Comment parlez-vous alors avec les gens ?
La plupart du temps, je suis accompagné d’un ou de plusieurs traducteurs.
Qu’est-ce qui vous a incité à repartir juste maintenant en Syrie, en dépit de tous les avertissements ?
Lorsque durant dix ans on ne cesse de voyager dans ce pays, il n’y a aucune raison de ne pas y retourner juste maintenant. Cette fois, j’ai eu quelques difficultés au début. J’ai été arrêté à l’aéroport de Damas parce que les services secrets syriens avaient émis une interdiction d’entrée contre moi. J’avais écrit un article dans Die Zeit que bien des personnes considéraient comme trop critique en Syrie. Il fallut plus de deux heures jusqu’à ce que je puisse enfin entrer dans le pays. Plus tard, ça m’a été utile parce qu’un Allemand de Syrie avait assisté à la scène et il l’a racontée quelques jours plus tard à Assad. Sur quoi Assad m’a invité à un entretien.
Assad a annoncé un référendum populaire pour mars, concernant une nouvelle Constitution. A quel point peut-on prendre cette initiative au sérieux ? Assad dirige-t-il effectivement lui-même les destinées de son pays ?
Je crois qu’il est l’homme le plus puissant de son pays. Et que la crise l’a rendu plus fort.
Pourquoi ?
Une crise décide si on peut s’emparer des choses ou s’il vaut mieux les remettre à d’autres. Il me semble que depuis lors, Assad fixe clairement la direction de sa politique. Je crois que ce referendum populaire sur une constitution démocratique est son idée. Lorsqu’il est parvenu au pouvoir il y a dix ans, il a essayé de moderniser le pays. Cela lui a valu beaucoup de difficultés.
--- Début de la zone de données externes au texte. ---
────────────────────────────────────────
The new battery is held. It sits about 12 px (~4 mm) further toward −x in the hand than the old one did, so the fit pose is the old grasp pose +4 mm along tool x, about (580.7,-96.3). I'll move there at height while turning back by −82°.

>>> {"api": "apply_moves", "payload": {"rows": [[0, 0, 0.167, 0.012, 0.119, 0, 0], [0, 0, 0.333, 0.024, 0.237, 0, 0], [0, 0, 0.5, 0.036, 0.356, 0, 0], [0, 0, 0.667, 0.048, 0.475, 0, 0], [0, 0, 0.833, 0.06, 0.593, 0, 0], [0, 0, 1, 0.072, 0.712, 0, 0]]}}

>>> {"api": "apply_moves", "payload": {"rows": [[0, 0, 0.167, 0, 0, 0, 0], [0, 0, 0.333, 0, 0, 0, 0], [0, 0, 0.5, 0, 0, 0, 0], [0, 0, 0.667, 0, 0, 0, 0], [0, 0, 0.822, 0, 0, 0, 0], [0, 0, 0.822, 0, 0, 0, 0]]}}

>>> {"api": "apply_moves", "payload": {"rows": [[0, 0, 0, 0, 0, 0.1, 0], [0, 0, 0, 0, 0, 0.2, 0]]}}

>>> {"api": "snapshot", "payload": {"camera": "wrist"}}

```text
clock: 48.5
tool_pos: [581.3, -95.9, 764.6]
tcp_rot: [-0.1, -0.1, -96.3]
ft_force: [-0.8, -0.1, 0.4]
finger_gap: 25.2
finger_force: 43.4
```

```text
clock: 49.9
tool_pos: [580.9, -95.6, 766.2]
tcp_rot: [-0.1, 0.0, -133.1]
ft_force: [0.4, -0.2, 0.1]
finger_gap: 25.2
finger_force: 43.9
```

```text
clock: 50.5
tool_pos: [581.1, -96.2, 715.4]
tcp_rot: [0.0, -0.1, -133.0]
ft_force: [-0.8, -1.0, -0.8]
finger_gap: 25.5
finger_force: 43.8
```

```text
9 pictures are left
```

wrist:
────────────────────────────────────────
A l’intérieur comme à l’extérieur. On sait qu’en Occident, on lui a reproché d’être impliqué dans l’assassinat de l’ancien président du conseil des ministres libanais Hariri. Aujourd’hui il s’est avéré qu’il n’en était rien. En tout cas, Assad n’a pas réussi dans ses efforts de transformer le pays comme il avait eu l’intention de le faire.
Qu’est-ce qui l’en a empêché ?
Il y a des forces conservatrices puissantes dans des pays comme le Maroc, l’Arabie saoudite ou la Syrie. Assad n’avait pas seulement le problème de Hariri, il dut aussi rapatrier les troupes syriennes du Liban. Tout cela a amené à une situation de politique intérieure dans laquelle il était difficile d’imposer des réformes essentielles contre les forces conservatrices. Assad m’a dit de vive voix qu’il considère la démocratie en Syrie comme « impérative ». Et qu’à cet égard l’élaboration d’une constitution démocratique devait jouer un grand rôle.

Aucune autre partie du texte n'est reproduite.